Come on my one-sheep-flock, let’s graze in the hallway. Careful, I nearly trod on you!
I heard the tall person turn on the air conditioning so I herded my one-sheep-flock into the hall so that we could both benefit from the lovely cool air. My one-sheep-flock was happy so I decided to have a quick nap. Imagine my surprise when I later woke up to discover a bear about to attack my flock! De must have left the back door open. How many times have I told her about the danger from bears in the neighbourhood! Anyway, the bear must have realised that I had woken up because he ran towards me, roaring as he went. I could clearly see his huge teeth and razor sharp claws. I froze for a moment, transfixed by this terrifying beast that was bounding towards me. Fortunately my instincts took over and at the very last moment I swiped him with my paw and pinned him to the floor. I realised then that he was only tiny. Believe me, he had looked much, much bigger when I was lying on the floor.
I was too embarassed to tell De or the tall person so I picked him up and put him outside.
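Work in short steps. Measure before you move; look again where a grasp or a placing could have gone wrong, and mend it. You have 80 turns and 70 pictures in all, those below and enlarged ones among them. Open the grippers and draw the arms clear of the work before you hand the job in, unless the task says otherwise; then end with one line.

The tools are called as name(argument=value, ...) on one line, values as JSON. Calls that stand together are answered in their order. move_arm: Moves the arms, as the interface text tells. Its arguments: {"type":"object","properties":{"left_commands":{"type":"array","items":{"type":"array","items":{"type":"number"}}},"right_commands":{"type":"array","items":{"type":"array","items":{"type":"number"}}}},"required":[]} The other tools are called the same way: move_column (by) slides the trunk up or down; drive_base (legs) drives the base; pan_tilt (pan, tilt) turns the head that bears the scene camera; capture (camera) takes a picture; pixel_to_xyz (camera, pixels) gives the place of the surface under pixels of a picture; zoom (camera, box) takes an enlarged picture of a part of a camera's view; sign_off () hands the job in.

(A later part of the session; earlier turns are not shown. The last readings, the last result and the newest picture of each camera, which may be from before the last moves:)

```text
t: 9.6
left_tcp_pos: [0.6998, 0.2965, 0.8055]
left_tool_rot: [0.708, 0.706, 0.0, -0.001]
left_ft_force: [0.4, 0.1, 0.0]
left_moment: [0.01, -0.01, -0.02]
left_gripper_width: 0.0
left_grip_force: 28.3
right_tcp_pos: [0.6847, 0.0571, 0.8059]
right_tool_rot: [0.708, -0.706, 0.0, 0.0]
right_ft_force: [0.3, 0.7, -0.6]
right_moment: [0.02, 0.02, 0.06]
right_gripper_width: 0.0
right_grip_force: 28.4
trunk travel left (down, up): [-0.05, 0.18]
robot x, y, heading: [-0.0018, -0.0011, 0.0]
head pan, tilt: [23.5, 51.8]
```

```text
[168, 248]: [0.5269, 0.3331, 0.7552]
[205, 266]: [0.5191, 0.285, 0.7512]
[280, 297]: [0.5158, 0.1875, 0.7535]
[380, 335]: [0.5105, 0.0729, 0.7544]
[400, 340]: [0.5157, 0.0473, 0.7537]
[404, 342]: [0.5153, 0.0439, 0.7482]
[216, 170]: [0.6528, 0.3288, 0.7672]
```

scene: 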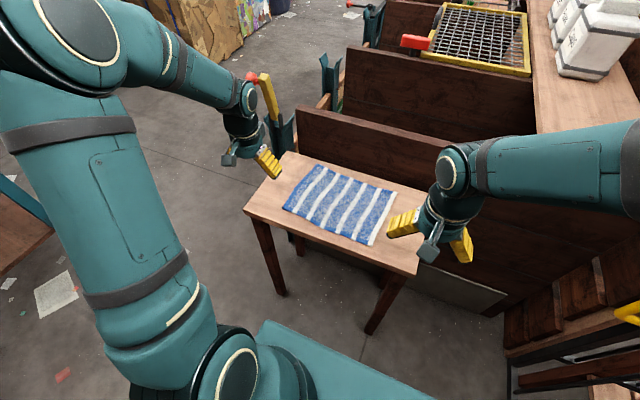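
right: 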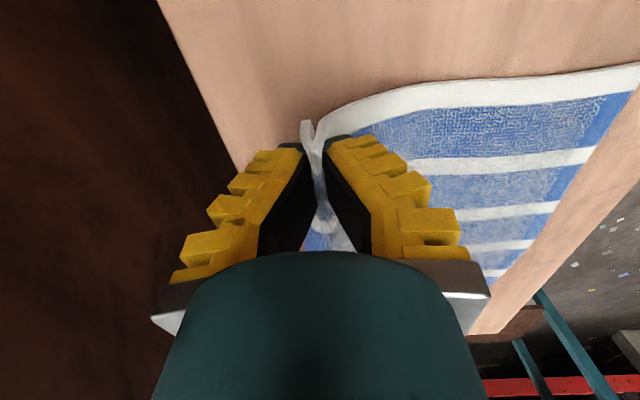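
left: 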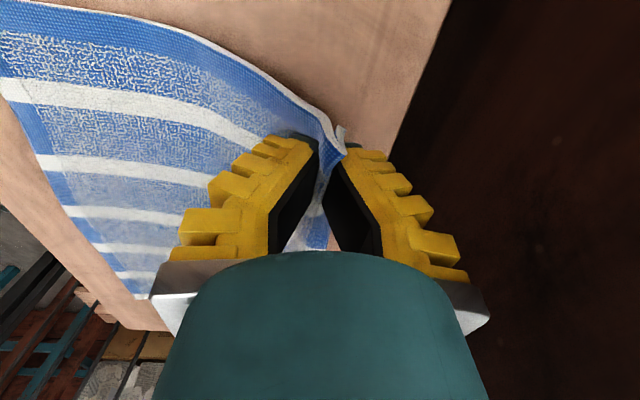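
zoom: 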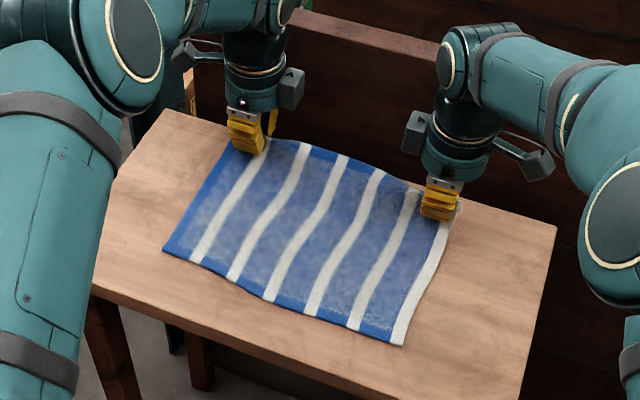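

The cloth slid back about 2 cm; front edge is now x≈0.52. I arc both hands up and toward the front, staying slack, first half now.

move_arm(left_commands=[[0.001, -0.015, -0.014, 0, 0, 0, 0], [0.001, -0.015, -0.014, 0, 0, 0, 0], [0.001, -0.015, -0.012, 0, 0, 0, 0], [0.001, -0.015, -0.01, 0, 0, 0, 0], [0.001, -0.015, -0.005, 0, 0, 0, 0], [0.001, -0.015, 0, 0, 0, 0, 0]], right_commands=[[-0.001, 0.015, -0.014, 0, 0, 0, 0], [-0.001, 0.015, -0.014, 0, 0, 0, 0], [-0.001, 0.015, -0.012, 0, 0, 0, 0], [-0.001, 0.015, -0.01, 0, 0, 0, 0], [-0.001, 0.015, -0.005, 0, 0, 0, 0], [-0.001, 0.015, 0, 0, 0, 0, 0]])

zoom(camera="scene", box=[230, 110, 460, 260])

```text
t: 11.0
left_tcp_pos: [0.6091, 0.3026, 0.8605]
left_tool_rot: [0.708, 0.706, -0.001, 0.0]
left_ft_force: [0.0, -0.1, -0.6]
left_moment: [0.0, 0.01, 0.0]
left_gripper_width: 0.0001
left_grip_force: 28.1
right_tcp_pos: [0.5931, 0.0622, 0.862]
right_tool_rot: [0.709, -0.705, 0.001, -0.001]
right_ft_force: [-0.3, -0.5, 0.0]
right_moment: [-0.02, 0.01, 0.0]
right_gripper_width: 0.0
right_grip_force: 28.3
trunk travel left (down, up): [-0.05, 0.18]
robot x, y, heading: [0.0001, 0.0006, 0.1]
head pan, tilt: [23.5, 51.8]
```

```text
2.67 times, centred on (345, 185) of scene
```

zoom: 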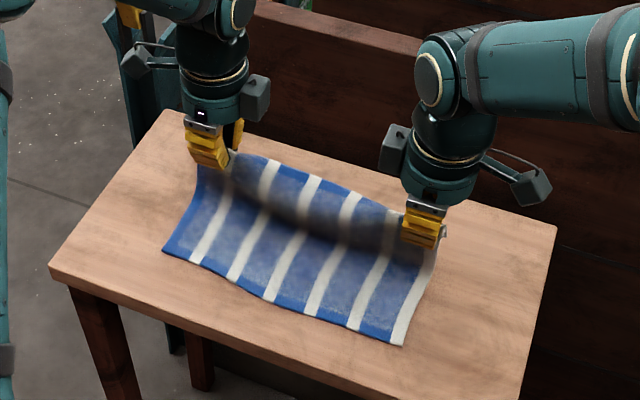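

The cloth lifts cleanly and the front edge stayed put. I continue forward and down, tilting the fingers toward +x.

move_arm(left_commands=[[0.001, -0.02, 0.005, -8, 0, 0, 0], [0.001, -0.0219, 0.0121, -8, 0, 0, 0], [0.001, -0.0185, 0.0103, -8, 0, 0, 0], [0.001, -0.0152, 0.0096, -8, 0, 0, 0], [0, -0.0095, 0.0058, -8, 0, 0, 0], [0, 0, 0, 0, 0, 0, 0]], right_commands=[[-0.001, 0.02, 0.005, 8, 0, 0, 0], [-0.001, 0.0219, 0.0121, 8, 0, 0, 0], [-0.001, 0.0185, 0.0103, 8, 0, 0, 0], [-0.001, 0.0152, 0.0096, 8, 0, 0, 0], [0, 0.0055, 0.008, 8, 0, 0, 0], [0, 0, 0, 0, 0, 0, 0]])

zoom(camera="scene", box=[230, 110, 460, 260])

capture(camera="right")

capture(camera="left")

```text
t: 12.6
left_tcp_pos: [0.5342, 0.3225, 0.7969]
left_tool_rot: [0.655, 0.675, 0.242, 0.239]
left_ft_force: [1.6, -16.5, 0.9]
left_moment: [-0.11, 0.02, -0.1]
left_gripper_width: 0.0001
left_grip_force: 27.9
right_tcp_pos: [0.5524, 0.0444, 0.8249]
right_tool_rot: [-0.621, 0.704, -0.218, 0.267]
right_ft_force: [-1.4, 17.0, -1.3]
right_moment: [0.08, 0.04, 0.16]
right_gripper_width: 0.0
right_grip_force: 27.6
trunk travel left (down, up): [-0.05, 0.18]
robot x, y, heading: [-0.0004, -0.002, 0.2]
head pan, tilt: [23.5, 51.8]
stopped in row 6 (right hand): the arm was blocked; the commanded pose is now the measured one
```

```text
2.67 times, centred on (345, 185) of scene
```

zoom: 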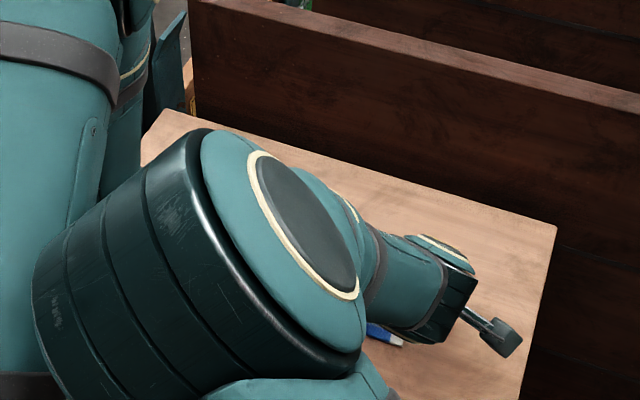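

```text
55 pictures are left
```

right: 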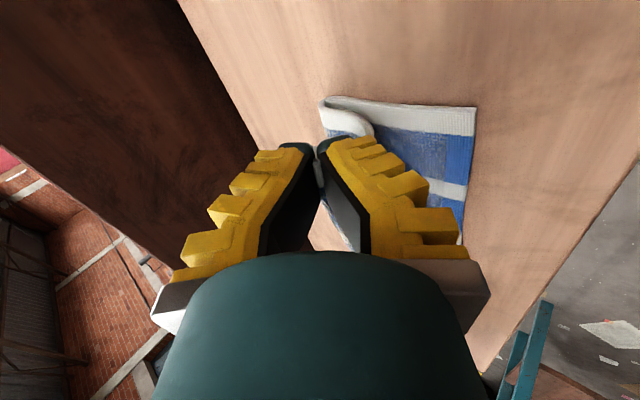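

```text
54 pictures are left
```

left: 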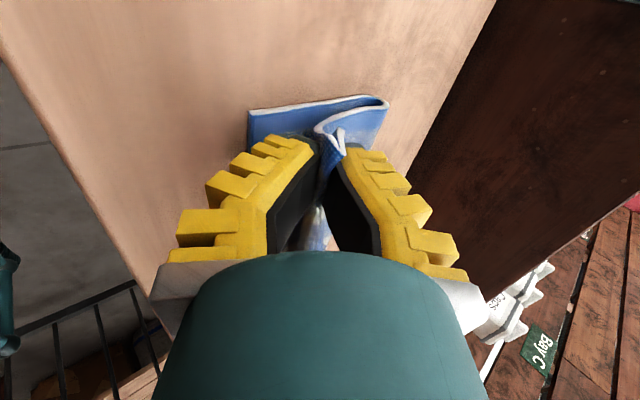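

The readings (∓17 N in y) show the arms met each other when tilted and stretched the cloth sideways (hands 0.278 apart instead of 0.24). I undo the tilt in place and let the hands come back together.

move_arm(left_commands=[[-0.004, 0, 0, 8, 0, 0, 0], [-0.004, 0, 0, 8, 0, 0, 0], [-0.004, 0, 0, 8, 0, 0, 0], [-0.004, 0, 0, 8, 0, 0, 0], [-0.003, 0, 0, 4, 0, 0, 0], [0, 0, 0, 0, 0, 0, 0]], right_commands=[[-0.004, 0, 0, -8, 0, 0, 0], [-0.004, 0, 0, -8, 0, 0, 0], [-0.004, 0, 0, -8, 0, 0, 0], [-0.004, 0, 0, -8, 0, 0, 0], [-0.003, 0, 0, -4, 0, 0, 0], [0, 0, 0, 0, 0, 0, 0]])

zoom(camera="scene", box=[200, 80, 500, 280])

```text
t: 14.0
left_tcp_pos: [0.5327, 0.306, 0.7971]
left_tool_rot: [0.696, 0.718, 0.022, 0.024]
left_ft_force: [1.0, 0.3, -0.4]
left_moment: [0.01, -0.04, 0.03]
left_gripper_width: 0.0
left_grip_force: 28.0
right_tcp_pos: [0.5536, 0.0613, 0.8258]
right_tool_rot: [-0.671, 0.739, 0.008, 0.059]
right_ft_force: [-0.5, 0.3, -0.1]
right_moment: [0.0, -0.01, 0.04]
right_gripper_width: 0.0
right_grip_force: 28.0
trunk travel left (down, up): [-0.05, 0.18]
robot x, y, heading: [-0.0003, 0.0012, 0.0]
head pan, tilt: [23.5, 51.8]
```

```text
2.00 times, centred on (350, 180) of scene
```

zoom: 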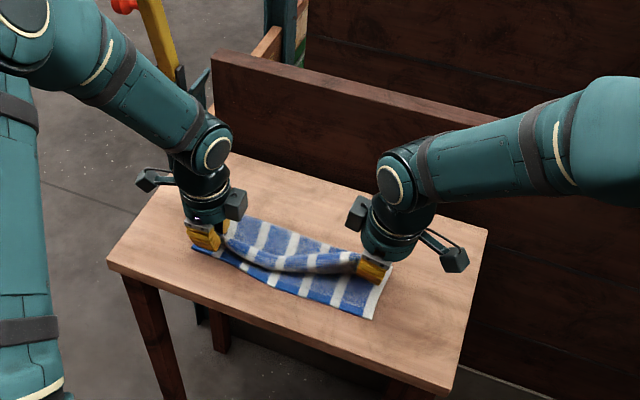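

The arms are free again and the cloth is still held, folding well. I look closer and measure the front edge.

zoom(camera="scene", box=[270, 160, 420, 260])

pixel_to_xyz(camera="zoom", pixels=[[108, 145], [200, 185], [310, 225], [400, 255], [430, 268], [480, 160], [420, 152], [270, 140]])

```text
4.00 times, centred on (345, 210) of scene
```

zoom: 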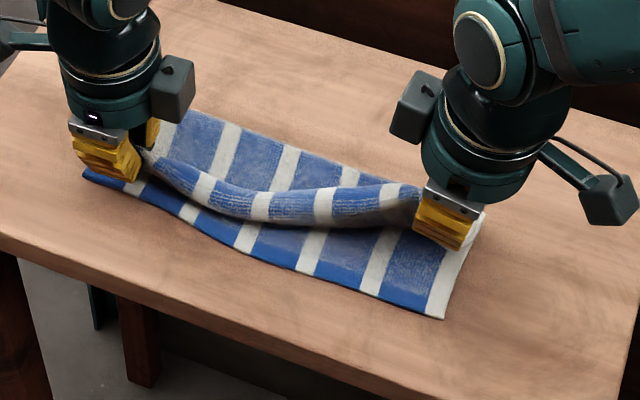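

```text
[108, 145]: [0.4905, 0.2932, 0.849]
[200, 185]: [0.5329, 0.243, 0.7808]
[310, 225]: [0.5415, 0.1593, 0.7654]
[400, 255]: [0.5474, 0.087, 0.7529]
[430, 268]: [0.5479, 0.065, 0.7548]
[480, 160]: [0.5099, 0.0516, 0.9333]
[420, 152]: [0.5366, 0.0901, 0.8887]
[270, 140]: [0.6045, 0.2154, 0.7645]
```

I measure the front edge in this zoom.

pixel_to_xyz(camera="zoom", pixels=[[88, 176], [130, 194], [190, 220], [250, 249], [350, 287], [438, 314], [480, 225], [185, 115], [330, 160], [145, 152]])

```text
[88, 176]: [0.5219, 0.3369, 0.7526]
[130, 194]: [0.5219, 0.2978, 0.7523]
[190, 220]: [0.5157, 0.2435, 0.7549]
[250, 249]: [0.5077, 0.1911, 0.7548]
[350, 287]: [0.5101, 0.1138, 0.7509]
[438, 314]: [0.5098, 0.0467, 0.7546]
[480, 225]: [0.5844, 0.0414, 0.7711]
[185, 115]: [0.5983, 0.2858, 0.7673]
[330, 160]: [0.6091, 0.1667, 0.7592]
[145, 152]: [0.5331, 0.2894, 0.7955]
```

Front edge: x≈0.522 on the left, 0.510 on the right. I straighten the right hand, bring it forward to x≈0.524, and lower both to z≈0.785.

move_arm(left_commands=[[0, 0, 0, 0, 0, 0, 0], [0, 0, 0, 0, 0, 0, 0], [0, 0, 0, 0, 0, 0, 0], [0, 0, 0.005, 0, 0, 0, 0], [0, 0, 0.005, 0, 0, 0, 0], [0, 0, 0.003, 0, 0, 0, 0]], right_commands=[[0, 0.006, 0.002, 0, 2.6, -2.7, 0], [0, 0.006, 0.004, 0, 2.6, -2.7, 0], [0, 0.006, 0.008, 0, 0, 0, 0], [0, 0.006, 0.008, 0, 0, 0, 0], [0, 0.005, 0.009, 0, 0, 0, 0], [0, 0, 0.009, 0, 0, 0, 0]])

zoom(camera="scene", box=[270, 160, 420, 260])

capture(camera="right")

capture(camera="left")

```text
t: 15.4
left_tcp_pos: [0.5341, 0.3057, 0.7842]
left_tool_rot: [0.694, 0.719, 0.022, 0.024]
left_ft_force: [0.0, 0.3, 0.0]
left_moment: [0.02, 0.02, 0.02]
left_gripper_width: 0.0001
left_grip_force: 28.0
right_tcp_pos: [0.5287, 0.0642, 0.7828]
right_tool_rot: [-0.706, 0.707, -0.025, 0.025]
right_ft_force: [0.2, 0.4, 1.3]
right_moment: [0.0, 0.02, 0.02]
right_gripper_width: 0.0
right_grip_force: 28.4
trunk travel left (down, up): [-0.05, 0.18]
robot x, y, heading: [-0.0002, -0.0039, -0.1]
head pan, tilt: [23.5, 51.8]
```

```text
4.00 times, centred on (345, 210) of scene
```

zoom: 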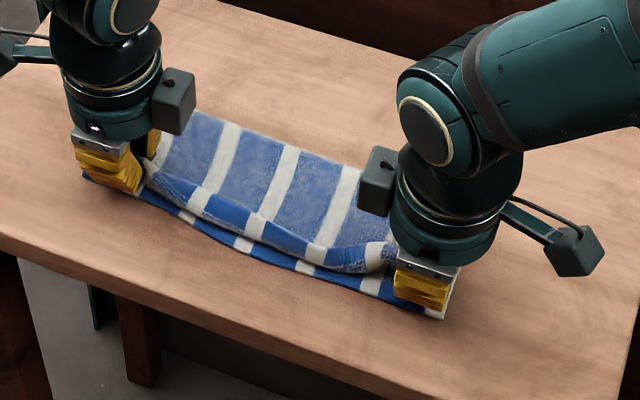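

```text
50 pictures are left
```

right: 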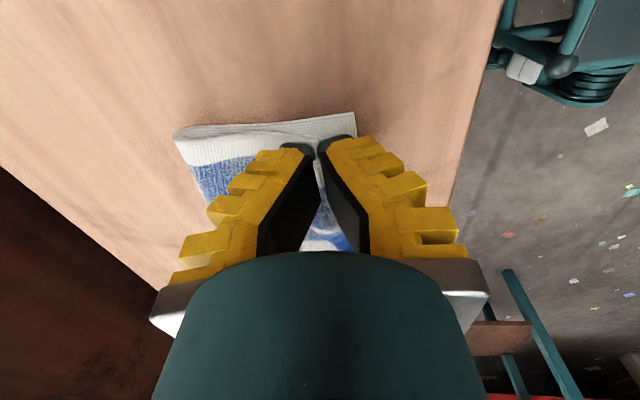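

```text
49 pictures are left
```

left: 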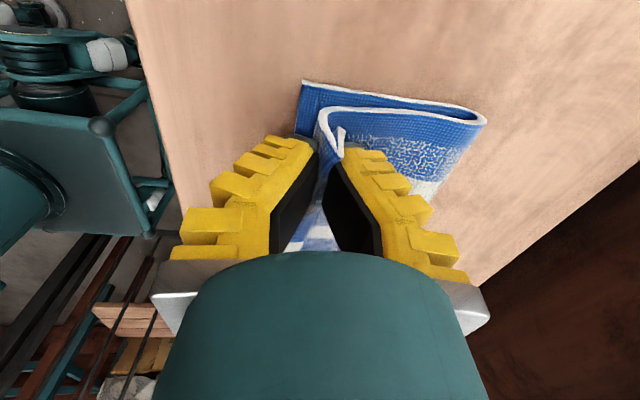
I told him, very sternly, to go home and never again bother my one-sheep-flock or I will tell his mummy and he will have his bear bottom spanked and he will be grounded.
Stick to porridge little bear!
I herded my one-sheep-flock onto the balcony this morning. It’s safe there and I thought the sunshine would do him good. However, it wasn’t long before Mr. ‘Crazy’ Parrot started to complain. He said that my one-sheep-flock is not house-trained and would make a mess on the balcony. I was speechless. Hello Mr. ‘Crazy’ Parrot – haven’t you noticed that your cage is one big bathroom!
To avoid a big argument I herded my one-sheep-flock off the balcony, through the toy room, through the little person’s bedroom, down the hallway and into the bathroom. It took some time because he kept wandering off and I had to run after him and point him the right direction. I am seriously thinking of getting him a Sat-Nav. He really has no sense of direction!
Anyway, we reached the bathroom and I managed to settle him down. I’m exhausted now and it’s all the fault of that petulant parrot. He has got to go!